Subtract 8 from both sides of the equation to get it in the standard quadratic form: \(2p^2 - 7p - 8 = 0\)

Divide the entire equation by the coefficient of the squared term (2) to make it equal to 1: \(\frac{2p^2}{2} - \frac{7p}{2} - \frac{8}{2} = \frac{0}{2}\) This simplifies to: \(p^2 - \frac{7}{2}p - 4 = 0\)

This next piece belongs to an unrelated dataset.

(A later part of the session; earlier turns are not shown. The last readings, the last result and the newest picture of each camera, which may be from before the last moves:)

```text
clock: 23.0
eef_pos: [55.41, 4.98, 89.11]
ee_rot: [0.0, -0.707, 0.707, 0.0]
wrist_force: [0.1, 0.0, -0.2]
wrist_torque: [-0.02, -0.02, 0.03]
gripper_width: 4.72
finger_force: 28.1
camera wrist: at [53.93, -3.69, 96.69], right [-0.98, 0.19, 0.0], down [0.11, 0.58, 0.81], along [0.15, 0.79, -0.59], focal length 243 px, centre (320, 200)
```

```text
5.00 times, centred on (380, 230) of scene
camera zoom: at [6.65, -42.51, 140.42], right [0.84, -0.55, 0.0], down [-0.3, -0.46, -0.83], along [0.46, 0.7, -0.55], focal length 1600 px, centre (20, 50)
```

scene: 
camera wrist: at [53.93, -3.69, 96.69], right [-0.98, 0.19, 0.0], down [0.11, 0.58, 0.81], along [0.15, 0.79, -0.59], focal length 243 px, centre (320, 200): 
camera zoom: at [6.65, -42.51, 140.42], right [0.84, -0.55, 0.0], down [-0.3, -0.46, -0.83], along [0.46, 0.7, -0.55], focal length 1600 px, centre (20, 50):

To complete the square, we need to find a constant term that, when added and subtracted to the equation, will form a perfect square trinomial. The constant term can be found using the formula \(\frac{b}{2a}\)^2, where a and b are the coefficients of the squared and linear terms, respectively. In this case, a = 1 and b = -\(\frac{7}{2}\). Plug the given values into the formula: \(\left(\frac{-\frac{7}{2}}{2}\right)^2 = \left(\frac{-\frac{7}{2}}{2}\right)^2\) This simplifies to: \(\left(-\frac{7}{4}\right)^2 = \frac{49}{16}\) The first thing to do if you want to solve \(2p^2 - 7p = 8\) by completing the square is to write the equation in standard form, make the coefficient of the squared term equal to 1, and find the constant term to complete the square. In this case, the constant term is \(\frac{49}{16}\).